Available data |
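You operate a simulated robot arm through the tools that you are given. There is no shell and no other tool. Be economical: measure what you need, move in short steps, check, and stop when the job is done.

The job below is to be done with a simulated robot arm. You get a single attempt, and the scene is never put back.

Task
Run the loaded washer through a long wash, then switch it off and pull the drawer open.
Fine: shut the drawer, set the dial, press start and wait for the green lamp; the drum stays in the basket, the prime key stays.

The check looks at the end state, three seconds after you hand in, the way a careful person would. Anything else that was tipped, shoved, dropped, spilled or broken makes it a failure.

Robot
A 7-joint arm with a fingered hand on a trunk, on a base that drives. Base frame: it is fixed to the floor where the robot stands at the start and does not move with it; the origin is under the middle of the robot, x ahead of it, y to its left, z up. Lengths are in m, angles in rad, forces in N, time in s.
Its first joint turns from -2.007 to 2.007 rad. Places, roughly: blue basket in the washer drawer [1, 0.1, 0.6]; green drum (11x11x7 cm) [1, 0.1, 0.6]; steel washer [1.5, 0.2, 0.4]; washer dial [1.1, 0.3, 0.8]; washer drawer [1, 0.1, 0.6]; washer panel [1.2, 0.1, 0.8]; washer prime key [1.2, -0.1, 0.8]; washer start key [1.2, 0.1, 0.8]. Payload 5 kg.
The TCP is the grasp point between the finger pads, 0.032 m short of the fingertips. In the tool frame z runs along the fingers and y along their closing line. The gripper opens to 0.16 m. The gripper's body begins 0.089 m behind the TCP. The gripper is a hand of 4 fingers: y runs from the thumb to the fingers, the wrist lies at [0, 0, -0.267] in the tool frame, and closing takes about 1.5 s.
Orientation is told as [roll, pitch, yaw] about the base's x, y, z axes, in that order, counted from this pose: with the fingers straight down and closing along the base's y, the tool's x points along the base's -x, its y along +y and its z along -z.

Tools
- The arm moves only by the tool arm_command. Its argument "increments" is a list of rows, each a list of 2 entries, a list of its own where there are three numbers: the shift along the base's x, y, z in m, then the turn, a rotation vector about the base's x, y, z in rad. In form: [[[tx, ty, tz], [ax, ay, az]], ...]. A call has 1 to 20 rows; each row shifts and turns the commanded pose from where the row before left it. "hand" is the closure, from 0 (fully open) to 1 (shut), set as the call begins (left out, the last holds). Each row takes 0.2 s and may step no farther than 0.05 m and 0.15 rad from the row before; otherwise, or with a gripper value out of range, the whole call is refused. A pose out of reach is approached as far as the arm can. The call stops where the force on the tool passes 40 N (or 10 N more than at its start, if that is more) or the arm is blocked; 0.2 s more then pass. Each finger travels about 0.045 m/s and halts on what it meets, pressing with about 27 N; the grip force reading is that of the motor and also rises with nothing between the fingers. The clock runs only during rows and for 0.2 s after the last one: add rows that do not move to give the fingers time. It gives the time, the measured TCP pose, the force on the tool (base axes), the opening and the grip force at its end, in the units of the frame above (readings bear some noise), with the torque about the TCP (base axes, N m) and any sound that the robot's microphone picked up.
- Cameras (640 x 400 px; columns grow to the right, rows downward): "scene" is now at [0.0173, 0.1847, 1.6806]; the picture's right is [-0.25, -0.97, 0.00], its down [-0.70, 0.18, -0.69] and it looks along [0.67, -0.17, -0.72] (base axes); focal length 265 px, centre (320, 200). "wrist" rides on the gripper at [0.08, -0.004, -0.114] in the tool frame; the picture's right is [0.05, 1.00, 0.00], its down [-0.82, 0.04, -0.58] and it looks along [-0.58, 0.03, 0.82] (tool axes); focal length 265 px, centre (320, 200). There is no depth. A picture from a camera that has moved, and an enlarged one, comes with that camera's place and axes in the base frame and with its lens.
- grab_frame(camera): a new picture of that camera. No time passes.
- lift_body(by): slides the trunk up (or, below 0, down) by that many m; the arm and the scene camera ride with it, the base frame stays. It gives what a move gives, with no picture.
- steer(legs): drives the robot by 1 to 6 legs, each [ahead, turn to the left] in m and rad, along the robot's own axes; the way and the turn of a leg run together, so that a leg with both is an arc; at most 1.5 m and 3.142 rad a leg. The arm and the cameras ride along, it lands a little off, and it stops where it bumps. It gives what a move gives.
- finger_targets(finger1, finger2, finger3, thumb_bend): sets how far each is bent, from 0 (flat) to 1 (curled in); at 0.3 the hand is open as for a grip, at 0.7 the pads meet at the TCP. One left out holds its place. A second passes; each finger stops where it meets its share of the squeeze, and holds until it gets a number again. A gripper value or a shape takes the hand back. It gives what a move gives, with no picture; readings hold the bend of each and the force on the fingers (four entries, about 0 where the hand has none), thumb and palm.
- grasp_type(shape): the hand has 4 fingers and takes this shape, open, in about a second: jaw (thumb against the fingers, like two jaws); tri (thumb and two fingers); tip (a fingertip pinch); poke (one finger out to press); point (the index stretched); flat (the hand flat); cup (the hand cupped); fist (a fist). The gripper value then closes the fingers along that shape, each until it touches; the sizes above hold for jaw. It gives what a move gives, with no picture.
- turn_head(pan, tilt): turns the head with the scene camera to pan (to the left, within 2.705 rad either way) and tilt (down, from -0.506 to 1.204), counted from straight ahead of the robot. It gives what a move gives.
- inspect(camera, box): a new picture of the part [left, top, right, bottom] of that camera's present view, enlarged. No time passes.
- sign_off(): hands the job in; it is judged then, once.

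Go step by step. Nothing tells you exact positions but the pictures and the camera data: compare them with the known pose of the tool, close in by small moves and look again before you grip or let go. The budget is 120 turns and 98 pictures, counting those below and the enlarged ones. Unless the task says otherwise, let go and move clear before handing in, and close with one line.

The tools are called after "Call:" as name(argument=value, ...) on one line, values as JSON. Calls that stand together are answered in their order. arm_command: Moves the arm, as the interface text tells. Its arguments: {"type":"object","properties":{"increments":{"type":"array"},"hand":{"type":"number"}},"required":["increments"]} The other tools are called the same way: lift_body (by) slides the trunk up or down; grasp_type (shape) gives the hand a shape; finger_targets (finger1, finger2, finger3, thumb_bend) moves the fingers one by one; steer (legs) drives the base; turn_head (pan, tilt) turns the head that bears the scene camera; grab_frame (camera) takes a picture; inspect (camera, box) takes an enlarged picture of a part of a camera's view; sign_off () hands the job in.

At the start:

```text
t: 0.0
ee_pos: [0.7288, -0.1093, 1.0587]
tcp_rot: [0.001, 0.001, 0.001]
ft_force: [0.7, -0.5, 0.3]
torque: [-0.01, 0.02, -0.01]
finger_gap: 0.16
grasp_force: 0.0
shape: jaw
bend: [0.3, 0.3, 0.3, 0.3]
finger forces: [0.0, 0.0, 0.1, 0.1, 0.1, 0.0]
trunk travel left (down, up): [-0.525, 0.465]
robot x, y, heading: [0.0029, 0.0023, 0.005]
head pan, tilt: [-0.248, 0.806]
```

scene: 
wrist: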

Problem to work on | Print again each line of the listing above, exactly as it appears.

Worked answer |
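You operate a simulated robot arm through the tools that you are given. There is no shell and no other tool. Be economical: measure what you need, move in short steps, check, and stop when the job is done.

The job below is to be done with a simulated robot arm. You get a single attempt, and the scene is never put back.

Task
Run the loaded washer through a long wash, then switch it off and pull the drawer open.
Fine: shut the drawer, set the dial, press start and wait for the green lamp; the drum stays in the basket, the prime key stays.

The check looks at the end state, three seconds after you hand in, the way a careful person would. Anything else that was tipped, shoved, dropped, spilled or broken makes it a failure.

Robot
A 7-joint arm with a fingered hand on a trunk, on a base that drives. Base frame: it is fixed to the floor where the robot stands at the start and does not move with it; the origin is under the middle of the robot, x ahead of it, y to its left, z up. Lengths are in m, angles in rad, forces in N, time in s.
Its first joint turns from -2.007 to 2.007 rad. Places, roughly: blue basket in the washer drawer [1, 0.1, 0.6]; green drum (11x11x7 cm) [1, 0.1, 0.6]; steel washer [1.5, 0.2, 0.4]; washer dial [1.1, 0.3, 0.8]; washer drawer [1, 0.1, 0.6]; washer panel [1.2, 0.1, 0.8]; washer prime key [1.2, -0.1, 0.8]; washer start key [1.2, 0.1, 0.8]. Payload 5 kg.
The TCP is the grasp point between the finger pads, 0.032 m short of the fingertips. In the tool frame z runs along the fingers and y along their closing line. The gripper opens to 0.16 m. The gripper's body begins 0.089 m behind the TCP. The gripper is a hand of 4 fingers: y runs from the thumb to the fingers, the wrist lies at [0, 0, -0.267] in the tool frame, and closing takes about 1.5 s.
Orientation is told as [roll, pitch, yaw] about the base's x, y, z axes, in that order, counted from this pose: with the fingers straight down and closing along the base's y, the tool's x points along the base's -x, its y along +y and its z along -z.

Tools
- The arm moves only by the tool arm_command. Its argument "increments" is a list of rows, each a list of 2 entries, a list of its own where there are three numbers: the shift along the base's x, y, z in m, then the turn, a rotation vector about the base's x, y, z in rad. In form: [[[tx, ty, tz], [ax, ay, az]], ...]. A call has 1 to 20 rows; each row shifts and turns the commanded pose from where the row before left it. "hand" is the closure, from 0 (fully open) to 1 (shut), set as the call begins (left out, the last holds). Each row takes 0.2 s and may step no farther than 0.05 m and 0.15 rad from the row before; otherwise, or with a gripper value out of range, the whole call is refused. A pose out of reach is approached as far as the arm can. The call stops where the force on the tool passes 40 N (or 10 N more than at its start, if that is more) or the arm is blocked; 0.2 s more then pass. Each finger travels about 0.045 m/s and halts on what it meets, pressing with about 27 N; the grip force reading is that of the motor and also rises with nothing between the fingers. The clock runs only during rows and for 0.2 s after the last one: add rows that do not move to give the fingers time. It gives the time, the measured TCP pose, the force on the tool (base axes), the opening and the grip force at its end, in the units of the frame above (readings bear some noise), with the torque about the TCP (base axes, N m) and any sound that the robot's microphone picked up.
- Cameras (640 x 400 px; columns grow to the right, rows downward): "scene" is now at [0.0173, 0.1847, 1.6806]; the picture's right is [-0.25, -0.97, 0.00], its down [-0.70, 0.18, -0.69] and it looks along [0.67, -0.17, -0.72] (base axes); focal length 265 px, centre (320, 200). "wrist" rides on the gripper at [0.08, -0.004, -0.114] in the tool frame; the picture's right is [0.05, 1.00, 0.00], its down [-0.82, 0.04, -0.58] and it looks along [-0.58, 0.03, 0.82] (tool axes); focal length 265 px, centre (320, 200). There is no depth. A picture from a camera that has moved, and an enlarged one, comes with that camera's place and axes in the base frame and with its lens.
- grab_frame(camera): a new picture of that camera. No time passes.
- lift_body(by): slides the trunk up (or, below 0, down) by that many m; the arm and the scene camera ride with it, the base frame stays. It gives what a move gives, with no picture.
- steer(legs): drives the robot by 1 to 6 legs, each [ahead, turn to the left] in m and rad, along the robot's own axes; the way and the turn of a leg run together, so that a leg with both is an arc; at most 1.5 m and 3.142 rad a leg. The arm and the cameras ride along, it lands a little off, and it stops where it bumps. It gives what a move gives.
- finger_targets(finger1, finger2, finger3, thumb_bend): sets how far each is bent, from 0 (flat) to 1 (curled in); at 0.3 the hand is open as for a grip, at 0.7 the pads meet at the TCP. One left out holds its place. A second passes; each finger stops where it meets its share of the squeeze, and holds until it gets a number again. A gripper value or a shape takes the hand back. It gives what a move gives, with no picture; readings hold the bend of each and the force on the fingers (four entries, about 0 where the hand has none), thumb and palm.
- grasp_type(shape): the hand has 4 fingers and takes this shape, open, in about a second: jaw (thumb against the fingers, like two jaws); tri (thumb and two fingers); tip (a fingertip pinch); poke (one finger out to press); point (the index stretched); flat (the hand flat); cup (the hand cupped); fist (a fist). The gripper value then closes the fingers along that shape, each until it touches; the sizes above hold for jaw. It gives what a move gives, with no picture.
- turn_head(pan, tilt): turns the head with the scene camera to pan (to the left, within 2.705 rad either way) and tilt (down, from -0.506 to 1.204), counted from straight ahead of the robot. It gives what a move gives.
- inspect(camera, box): a new picture of the part [left, top, right, bottom] of that camera's present view, enlarged. No time passes.
- sign_off(): hands the job in; it is judged then, once.

Go step by step. Nothing tells you exact positions but the pictures and the camera data: compare them with the known pose of the tool, close in by small moves and look again before you grip or let go. The budget is 120 turns and 98 pictures, counting those below and the enlarged ones. Unless the task says otherwise, let go and move clear before handing in, and close with one line.

The tools are called after "Call:" as name(argument=value, ...) on one line, values as JSON. Calls that stand together are answered in their order. arm_command: Moves the arm, as the interface text tells. Its arguments: {"type":"object","properties":{"increments":{"type":"array"},"hand":{"type":"number"}},"required":["increments"]} The other tools are called the same way: lift_body (by) slides the trunk up or down; grasp_type (shape) gives the hand a shape; finger_targets (finger1, finger2, finger3, thumb_bend) moves the fingers one by one; steer (legs) drives the base; turn_head (pan, tilt) turns the head that bears the scene camera; grab_frame (camera) takes a picture; inspect (camera, box) takes an enlarged picture of a part of a camera's view; sign_off () hands the job in.

At the start:

```text
t: 0.0
ee_pos: [0.7288, -0.1093, 1.0587]
tcp_rot: [0.001, 0.001, 0.001]
ft_force: [0.7, -0.5, 0.3]
torque: [-0.01, 0.02, -0.01]
finger_gap: 0.16
grasp_force: 0.0
shape: jaw
bend: [0.3, 0.3, 0.3, 0.3]
finger forces: [0.0, 0.0, 0.1, 0.1, 0.1, 0.0]
trunk travel left (down, up): [-0.525, 0.465]
robot x, y, heading: [0.0029, 0.0023, 0.005]
head pan, tilt: [-0.248, 0.806]
```

scene: 
wrist: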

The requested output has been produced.